* Supplied material *

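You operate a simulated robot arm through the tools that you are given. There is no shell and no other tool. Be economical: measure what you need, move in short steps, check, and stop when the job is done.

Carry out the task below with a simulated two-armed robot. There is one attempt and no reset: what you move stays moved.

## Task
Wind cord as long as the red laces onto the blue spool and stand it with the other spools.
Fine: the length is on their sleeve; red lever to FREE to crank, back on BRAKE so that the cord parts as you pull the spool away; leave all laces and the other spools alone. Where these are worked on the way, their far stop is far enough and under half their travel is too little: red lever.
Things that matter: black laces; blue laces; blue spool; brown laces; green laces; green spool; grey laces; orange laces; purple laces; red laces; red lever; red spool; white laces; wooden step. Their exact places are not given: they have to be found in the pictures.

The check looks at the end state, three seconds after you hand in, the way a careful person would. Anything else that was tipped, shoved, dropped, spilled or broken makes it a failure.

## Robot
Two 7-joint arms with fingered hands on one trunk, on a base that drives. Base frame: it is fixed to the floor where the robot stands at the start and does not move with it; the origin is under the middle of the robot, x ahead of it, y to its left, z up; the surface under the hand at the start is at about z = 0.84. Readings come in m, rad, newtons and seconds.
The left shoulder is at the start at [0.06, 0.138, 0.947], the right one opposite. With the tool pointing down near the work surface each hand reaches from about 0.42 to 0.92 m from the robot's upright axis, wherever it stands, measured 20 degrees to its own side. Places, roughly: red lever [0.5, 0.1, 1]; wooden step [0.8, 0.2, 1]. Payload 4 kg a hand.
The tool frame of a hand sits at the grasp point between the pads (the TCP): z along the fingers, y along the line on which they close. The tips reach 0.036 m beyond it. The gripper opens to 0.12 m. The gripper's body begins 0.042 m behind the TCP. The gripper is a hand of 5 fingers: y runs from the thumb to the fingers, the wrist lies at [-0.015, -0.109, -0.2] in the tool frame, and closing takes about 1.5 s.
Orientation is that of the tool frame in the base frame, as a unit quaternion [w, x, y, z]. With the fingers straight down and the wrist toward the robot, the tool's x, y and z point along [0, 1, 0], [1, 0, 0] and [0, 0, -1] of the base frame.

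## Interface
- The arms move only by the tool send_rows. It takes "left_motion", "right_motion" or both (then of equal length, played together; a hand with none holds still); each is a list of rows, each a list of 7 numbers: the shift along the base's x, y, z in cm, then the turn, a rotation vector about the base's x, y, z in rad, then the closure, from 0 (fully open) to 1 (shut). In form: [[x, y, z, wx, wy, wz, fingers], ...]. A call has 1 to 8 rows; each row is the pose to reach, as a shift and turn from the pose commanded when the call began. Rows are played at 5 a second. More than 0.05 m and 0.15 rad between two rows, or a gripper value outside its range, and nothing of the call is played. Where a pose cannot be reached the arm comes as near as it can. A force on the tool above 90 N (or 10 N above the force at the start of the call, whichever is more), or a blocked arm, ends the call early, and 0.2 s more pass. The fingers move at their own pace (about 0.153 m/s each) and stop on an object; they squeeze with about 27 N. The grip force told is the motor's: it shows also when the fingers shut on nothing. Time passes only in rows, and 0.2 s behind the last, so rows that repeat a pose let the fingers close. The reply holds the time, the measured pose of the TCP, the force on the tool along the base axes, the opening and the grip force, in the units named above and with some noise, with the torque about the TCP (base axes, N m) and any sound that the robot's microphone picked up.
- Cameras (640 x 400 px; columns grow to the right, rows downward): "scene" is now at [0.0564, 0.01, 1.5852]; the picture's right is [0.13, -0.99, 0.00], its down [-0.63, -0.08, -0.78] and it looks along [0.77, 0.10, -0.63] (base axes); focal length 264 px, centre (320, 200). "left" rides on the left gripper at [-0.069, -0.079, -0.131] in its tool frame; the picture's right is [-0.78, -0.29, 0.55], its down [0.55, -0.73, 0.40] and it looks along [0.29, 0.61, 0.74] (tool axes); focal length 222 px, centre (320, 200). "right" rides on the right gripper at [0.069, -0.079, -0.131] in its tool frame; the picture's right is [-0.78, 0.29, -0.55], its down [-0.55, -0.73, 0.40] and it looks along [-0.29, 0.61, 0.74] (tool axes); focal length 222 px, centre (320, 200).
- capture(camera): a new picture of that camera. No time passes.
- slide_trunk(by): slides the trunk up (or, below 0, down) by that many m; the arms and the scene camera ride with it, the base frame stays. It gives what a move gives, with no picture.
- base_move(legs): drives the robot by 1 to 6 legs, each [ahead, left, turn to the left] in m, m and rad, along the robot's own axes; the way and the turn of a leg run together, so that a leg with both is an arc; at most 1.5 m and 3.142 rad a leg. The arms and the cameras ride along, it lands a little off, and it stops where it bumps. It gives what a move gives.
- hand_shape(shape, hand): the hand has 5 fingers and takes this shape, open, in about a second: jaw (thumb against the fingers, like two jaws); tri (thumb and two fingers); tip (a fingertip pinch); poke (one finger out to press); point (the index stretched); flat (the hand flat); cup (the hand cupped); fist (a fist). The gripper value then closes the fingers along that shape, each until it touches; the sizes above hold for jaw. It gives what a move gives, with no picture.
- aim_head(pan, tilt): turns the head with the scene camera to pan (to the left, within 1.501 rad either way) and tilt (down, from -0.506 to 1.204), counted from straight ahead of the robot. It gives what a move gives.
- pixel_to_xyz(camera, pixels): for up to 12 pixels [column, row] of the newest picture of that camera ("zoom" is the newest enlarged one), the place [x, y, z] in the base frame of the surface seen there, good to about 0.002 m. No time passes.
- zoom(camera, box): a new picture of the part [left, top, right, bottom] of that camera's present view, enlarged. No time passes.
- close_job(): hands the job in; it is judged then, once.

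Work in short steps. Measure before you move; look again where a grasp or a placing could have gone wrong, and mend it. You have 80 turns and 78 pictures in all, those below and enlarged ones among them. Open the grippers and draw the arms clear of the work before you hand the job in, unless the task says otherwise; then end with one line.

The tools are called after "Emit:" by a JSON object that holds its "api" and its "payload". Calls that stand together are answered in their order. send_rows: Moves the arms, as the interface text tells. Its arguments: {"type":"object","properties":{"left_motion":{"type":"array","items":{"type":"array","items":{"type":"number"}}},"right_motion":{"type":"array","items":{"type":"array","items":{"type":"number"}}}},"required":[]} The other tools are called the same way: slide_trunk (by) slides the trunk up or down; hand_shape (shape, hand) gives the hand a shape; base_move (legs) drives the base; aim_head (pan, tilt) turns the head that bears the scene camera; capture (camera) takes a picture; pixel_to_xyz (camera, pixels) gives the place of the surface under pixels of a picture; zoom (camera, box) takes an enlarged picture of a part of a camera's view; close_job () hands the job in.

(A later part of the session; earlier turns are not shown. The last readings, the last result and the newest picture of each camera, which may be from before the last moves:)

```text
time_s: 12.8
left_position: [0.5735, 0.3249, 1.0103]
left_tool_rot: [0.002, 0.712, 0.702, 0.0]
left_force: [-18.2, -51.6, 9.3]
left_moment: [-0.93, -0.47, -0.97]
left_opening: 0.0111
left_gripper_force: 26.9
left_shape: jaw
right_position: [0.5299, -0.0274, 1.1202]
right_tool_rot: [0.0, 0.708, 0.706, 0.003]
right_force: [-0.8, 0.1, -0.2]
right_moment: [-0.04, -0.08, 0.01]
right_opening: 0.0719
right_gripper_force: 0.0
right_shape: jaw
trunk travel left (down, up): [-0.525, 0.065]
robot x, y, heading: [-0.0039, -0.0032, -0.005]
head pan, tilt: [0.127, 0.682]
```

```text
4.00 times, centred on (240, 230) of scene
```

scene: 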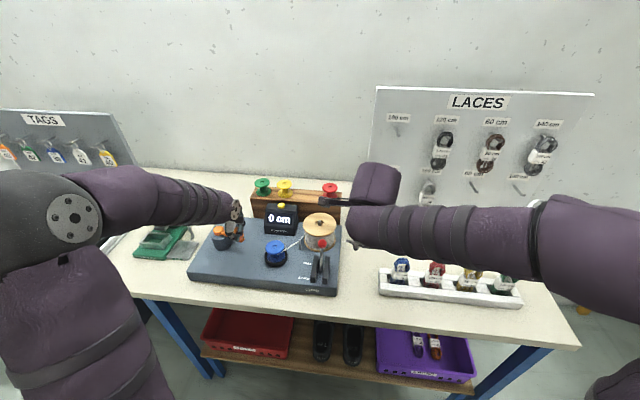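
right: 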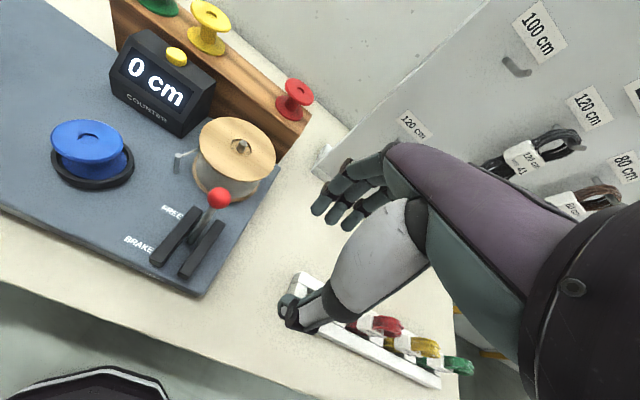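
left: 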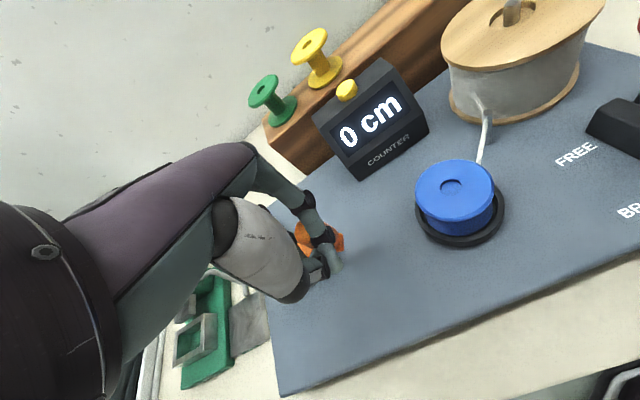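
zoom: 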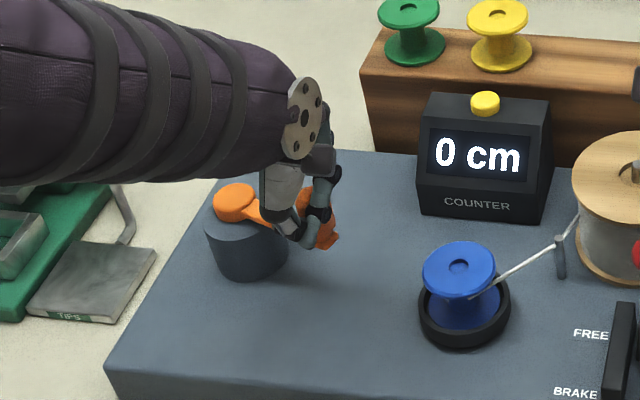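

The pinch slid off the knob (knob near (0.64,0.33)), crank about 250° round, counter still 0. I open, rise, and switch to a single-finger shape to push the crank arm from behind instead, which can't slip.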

* The request *
Skip every picture and transcribe the data above exactly. Format the lines as a JSON array of strings and drop empty lines.

* Solution for this task *
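[
  "You operate a simulated robot arm through the tools that you are given. There is no shell and no other tool. Be economical: measure what you need, move in short steps, check, and stop when the job is done.",
  "Carry out the task below with a simulated two-armed robot. There is one attempt and no reset: what you move stays moved.",
  "## Task",
  "Wind cord as long as the red laces onto the blue spool and stand it with the other spools.",
  "Fine: the length is on their sleeve; red lever to FREE to crank, back on BRAKE so that the cord parts as you pull the spool away; leave all laces and the other spools alone. Where these are worked on the way, their far stop is far enough and under half their travel is too little: red lever.",
  "Things that matter: black laces; blue laces; blue spool; brown laces; green laces; green spool; grey laces; orange laces; purple laces; red laces; red lever; red spool; white laces; wooden step. Their exact places are not given: they have to be found in the pictures.",
  "The check looks at the end state, three seconds after you hand in, the way a careful person would. Anything else that was tipped, shoved, dropped, spilled or broken makes it a failure.",
  "## Robot",
  "Two 7-joint arms with fingered hands on one trunk, on a base that drives. Base frame: it is fixed to the floor where the robot stands at the start and does not move with it; the origin is under the middle of the robot, x ahead of it, y to its left, z up; the surface under the hand at the start is at about z = 0.84. Readings come in m, rad, newtons and seconds.",
  "The left shoulder is at the start at [0.06, 0.138, 0.947], the right one opposite. With the tool pointing down near the work surface each hand reaches from about 0.42 to 0.92 m from the robot's upright axis, wherever it stands, measured 20 degrees to its own side. Places, roughly: red lever [0.5, 0.1, 1]; wooden step [0.8, 0.2, 1]. Payload 4 kg a hand.",
  "The tool frame of a hand sits at the grasp point between the pads (the TCP): z along the fingers, y along the line on which they close. The tips reach 0.036 m beyond it. The gripper opens to 0.12 m. The gripper's body begins 0.042 m behind the TCP. The gripper is a hand of 5 fingers: y runs from the thumb to the fingers, the wrist lies at [-0.015, -0.109, -0.2] in the tool frame, and closing takes about 1.5 s.",
  "Orientation is that of the tool frame in the base frame, as a unit quaternion [w, x, y, z]. With the fingers straight down and the wrist toward the robot, the tool's x, y and z point along [0, 1, 0], [1, 0, 0] and [0, 0, -1] of the base frame.",
  "## Interface",
  "- The arms move only by the tool send_rows. It takes \"left_motion\", \"right_motion\" or both (then of equal length, played together; a hand with none holds still); each is a list of rows, each a list of 7 numbers: the shift along the base's x, y, z in cm, then the turn, a rotation vector about the base's x, y, z in rad, then the closure, from 0 (fully open) to 1 (shut). In form: [[x, y, z, wx, wy, wz, fingers], ...]. A call has 1 to 8 rows; each row is the pose to reach, as a shift and turn from the pose commanded when the call began. Rows are played at 5 a second. More than 0.05 m and 0.15 rad between two rows, or a gripper value outside its range, and nothing of the call is played. Where a pose cannot be reached the arm comes as near as it can. A force on the tool above 90 N (or 10 N above the force at the start of the call, whichever is more), or a blocked arm, ends the call early, and 0.2 s more pass. The fingers move at their own pace (about 0.153 m/s each) and stop on an object; they squeeze with about 27 N. The grip force told is the motor's: it shows also when the fingers shut on nothing. Time passes only in rows, and 0.2 s behind the last, so rows that repeat a pose let the fingers close. The reply holds the time, the measured pose of the TCP, the force on the tool along the base axes, the opening and the grip force, in the units named above and with some noise, with the torque about the TCP (base axes, N m) and any sound that the robot's microphone picked up.",
  "- Cameras (640 x 400 px; columns grow to the right, rows downward): \"scene\" is now at [0.0564, 0.01, 1.5852]; the picture's right is [0.13, -0.99, 0.00], its down [-0.63, -0.08, -0.78] and it looks along [0.77, 0.10, -0.63] (base axes); focal length 264 px, centre (320, 200). \"left\" rides on the left gripper at [-0.069, -0.079, -0.131] in its tool frame; the picture's right is [-0.78, -0.29, 0.55], its down [0.55, -0.73, 0.40] and it looks along [0.29, 0.61, 0.74] (tool axes); focal length 222 px, centre (320, 200). \"right\" rides on the right gripper at [0.069, -0.079, -0.131] in its tool frame; the picture's right is [-0.78, 0.29, -0.55], its down [-0.55, -0.73, 0.40] and it looks along [-0.29, 0.61, 0.74] (tool axes); focal length 222 px, centre (320, 200).",
  "- capture(camera): a new picture of that camera. No time passes.",
  "- slide_trunk(by): slides the trunk up (or, below 0, down) by that many m; the arms and the scene camera ride with it, the base frame stays. It gives what a move gives, with no picture.",
  "- base_move(legs): drives the robot by 1 to 6 legs, each [ahead, left, turn to the left] in m, m and rad, along the robot's own axes; the way and the turn of a leg run together, so that a leg with both is an arc; at most 1.5 m and 3.142 rad a leg. The arms and the cameras ride along, it lands a little off, and it stops where it bumps. It gives what a move gives.",
  "- hand_shape(shape, hand): the hand has 5 fingers and takes this shape, open, in about a second: jaw (thumb against the fingers, like two jaws); tri (thumb and two fingers); tip (a fingertip pinch); poke (one finger out to press); point (the index stretched); flat (the hand flat); cup (the hand cupped); fist (a fist). The gripper value then closes the fingers along that shape, each until it touches; the sizes above hold for jaw. It gives what a move gives, with no picture.",
  "- aim_head(pan, tilt): turns the head with the scene camera to pan (to the left, within 1.501 rad either way) and tilt (down, from -0.506 to 1.204), counted from straight ahead of the robot. It gives what a move gives.",
  "- pixel_to_xyz(camera, pixels): for up to 12 pixels [column, row] of the newest picture of that camera (\"zoom\" is the newest enlarged one), the place [x, y, z] in the base frame of the surface seen there, good to about 0.002 m. No time passes.",
  "- zoom(camera, box): a new picture of the part [left, top, right, bottom] of that camera's present view, enlarged. No time passes.",
  "- close_job(): hands the job in; it is judged then, once.",
  "Work in short steps. Measure before you move; look again where a grasp or a placing could have gone wrong, and mend it. You have 80 turns and 78 pictures in all, those below and enlarged ones among them. Open the grippers and draw the arms clear of the work before you hand the job in, unless the task says otherwise; then end with one line.",
  "The tools are called after \"Emit:\" by a JSON object that holds its \"api\" and its \"payload\". Calls that stand together are answered in their order. send_rows: Moves the arms, as the interface text tells. Its arguments: {\"type\":\"object\",\"properties\":{\"left_motion\":{\"type\":\"array\",\"items\":{\"type\":\"array\",\"items\":{\"type\":\"number\"}}},\"right_motion\":{\"type\":\"array\",\"items\":{\"type\":\"array\",\"items\":{\"type\":\"number\"}}}},\"required\":[]} The other tools are called the same way: slide_trunk (by) slides the trunk up or down; hand_shape (shape, hand) gives the hand a shape; base_move (legs) drives the base; aim_head (pan, tilt) turns the head that bears the scene camera; capture (camera) takes a picture; pixel_to_xyz (camera, pixels) gives the place of the surface under pixels of a picture; zoom (camera, box) takes an enlarged picture of a part of a camera's view; close_job () hands the job in.",
  "(A later part of the session; earlier turns are not shown. The last readings, the last result and the newest picture of each camera, which may be from before the last moves:)",
  "```text",
  "time_s: 12.8",
  "left_position: [0.5735, 0.3249, 1.0103]",
  "left_tool_rot: [0.002, 0.712, 0.702, 0.0]",
  "left_force: [-18.2, -51.6, 9.3]",
  "left_moment: [-0.93, -0.47, -0.97]",
  "left_opening: 0.0111",
  "left_gripper_force: 26.9",
  "left_shape: jaw",
  "right_position: [0.5299, -0.0274, 1.1202]",
  "right_tool_rot: [0.0, 0.708, 0.706, 0.003]",
  "right_force: [-0.8, 0.1, -0.2]",
  "right_moment: [-0.04, -0.08, 0.01]",
  "right_opening: 0.0719",
  "right_gripper_force: 0.0",
  "right_shape: jaw",
  "trunk travel left (down, up): [-0.525, 0.065]",
  "robot x, y, heading: [-0.0039, -0.0032, -0.005]",
  "head pan, tilt: [0.127, 0.682]",
  "```",
  "```text",
  "4.00 times, centred on (240, 230) of scene",
  "```",
  "scene: ",
  "right: ",
  "left: ",
  "zoom: ",
  "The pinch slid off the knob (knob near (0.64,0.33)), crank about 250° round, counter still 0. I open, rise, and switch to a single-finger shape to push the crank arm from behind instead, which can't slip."
]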